The USD/CHF has managed to rebound in the last week and has taken out an important dynamic resistance, the pair has decreased a little in the yesterday’s trading session and could test the broken resistance line. The price has reversed from the last two week when the pair has found strong support level, the USDX decline from the start of this week has pushed the price a little lower, but the price could increase further if the US dollar index will jump higher in the coming days. The USDX measures the strength of the USD compared to a basket of currencies, the index has edged higher in the last week and now is retesting the broken resistance levels, the rate is showing reversal signs, the USD will start a broader upward movement versus all its rivals if the index will climb higher in the coming weeks.
The price has broken above the sliding parallel line on Friday and now is trying to test this broken obstacle, the next upside target is at the first warning line (WL1) of the descending pitchfork, the pair could retest also the former uptrend line if the USD will have enough energy to drag the price higher. This rebound was somehow expected because the pair has lost its bearish momentum, has given reversal signs as the price has failed to retest the median line of the descending pitchfork, has failed also to reach the previous low from 0.9475 level, remains to see if the corrective phase has ended or will resume after this short rebound.
We’ll have to wait to see how the price will react when will touch the confluence zone formed at the intersection of the uptrend line with the first warning line, we could see a broader rebound only if the price will stay above the pitchfork’s body.
We could have some volatility on this pair as the US is to release high impact economic data, the Federal Reserve will publish also the Federal Funds Rate tomorrow, the FED is expected to maintain the rate on hold at least till this summer. The US will publish the Core Durable Goods Orders, which are expected to increase by 0.6% in March, could increase again after the 1.3% decrease from February, moreover the Durable Goods Orders may increase by 1.9% in March, could increase sharply compared to the 3.0% decrease from February. The CB Consumer Confidence could decrease a little from 96.2 to 95.8, could harm the USD if will drop much more.

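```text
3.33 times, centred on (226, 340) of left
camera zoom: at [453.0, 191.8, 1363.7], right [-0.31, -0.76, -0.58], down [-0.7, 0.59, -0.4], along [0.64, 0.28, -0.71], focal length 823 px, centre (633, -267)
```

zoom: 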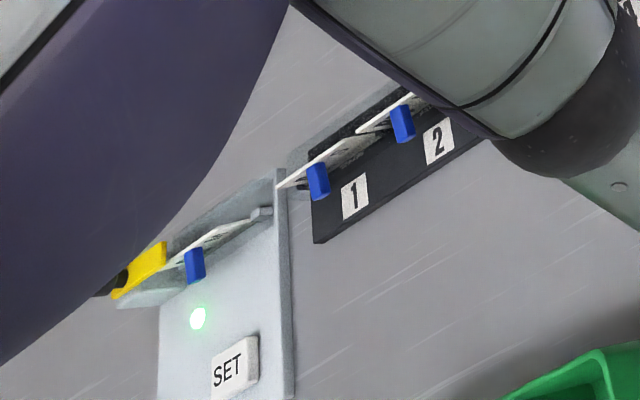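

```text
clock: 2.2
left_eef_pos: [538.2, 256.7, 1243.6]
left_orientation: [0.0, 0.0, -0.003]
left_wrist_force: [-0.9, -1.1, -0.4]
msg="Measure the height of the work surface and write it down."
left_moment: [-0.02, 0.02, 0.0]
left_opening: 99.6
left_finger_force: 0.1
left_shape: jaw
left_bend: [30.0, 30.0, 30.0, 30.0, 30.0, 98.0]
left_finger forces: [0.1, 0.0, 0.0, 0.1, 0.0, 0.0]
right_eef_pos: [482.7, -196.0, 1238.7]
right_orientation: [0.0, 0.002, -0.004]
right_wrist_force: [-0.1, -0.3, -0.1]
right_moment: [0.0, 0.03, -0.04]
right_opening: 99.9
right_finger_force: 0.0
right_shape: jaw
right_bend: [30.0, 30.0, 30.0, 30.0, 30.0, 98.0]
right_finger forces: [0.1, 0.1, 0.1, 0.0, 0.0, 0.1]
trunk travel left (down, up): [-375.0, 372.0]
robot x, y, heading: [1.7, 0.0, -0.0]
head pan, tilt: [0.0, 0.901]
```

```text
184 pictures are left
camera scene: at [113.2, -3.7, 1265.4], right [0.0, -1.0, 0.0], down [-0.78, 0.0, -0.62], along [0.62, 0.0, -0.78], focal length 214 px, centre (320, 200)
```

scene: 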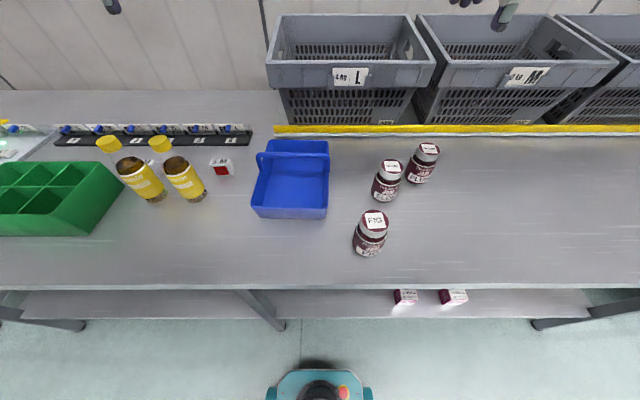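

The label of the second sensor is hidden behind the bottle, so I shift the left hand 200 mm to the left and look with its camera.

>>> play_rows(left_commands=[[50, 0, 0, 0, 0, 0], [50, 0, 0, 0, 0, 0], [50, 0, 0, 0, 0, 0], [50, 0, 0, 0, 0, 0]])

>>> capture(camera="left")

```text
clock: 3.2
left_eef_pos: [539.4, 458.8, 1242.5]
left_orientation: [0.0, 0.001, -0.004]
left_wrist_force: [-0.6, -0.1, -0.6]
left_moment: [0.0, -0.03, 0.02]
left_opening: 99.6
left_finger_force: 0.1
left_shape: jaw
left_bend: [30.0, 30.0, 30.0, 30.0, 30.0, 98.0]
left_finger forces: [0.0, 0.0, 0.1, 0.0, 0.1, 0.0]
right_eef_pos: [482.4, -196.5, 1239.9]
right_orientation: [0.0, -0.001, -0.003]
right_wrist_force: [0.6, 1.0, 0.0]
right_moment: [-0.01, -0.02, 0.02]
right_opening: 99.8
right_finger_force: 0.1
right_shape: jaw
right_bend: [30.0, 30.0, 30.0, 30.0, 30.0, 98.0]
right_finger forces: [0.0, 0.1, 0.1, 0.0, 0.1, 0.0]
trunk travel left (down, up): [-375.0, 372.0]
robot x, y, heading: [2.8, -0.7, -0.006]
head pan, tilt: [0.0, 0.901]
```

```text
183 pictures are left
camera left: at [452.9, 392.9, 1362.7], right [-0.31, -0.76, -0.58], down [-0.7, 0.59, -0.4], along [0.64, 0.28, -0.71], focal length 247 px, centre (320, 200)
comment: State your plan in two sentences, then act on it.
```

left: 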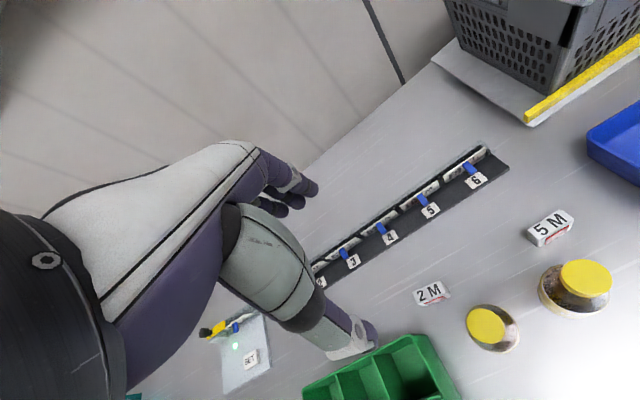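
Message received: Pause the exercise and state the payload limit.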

I’ve drawn a short ascending pitchfork on the H4 chart to show you better the short rebound, the price is moving upward inside of the ascending pitchfork’s body, has reached its first target at the upper median line (uml) and then has decreased to retest the median line (ml), has closed above this minor support and now looks determined to increase again with target at the uptrend line. The outlook is bullish on the short term as long as the price is trapped inside of the ascending pitchfork’s body.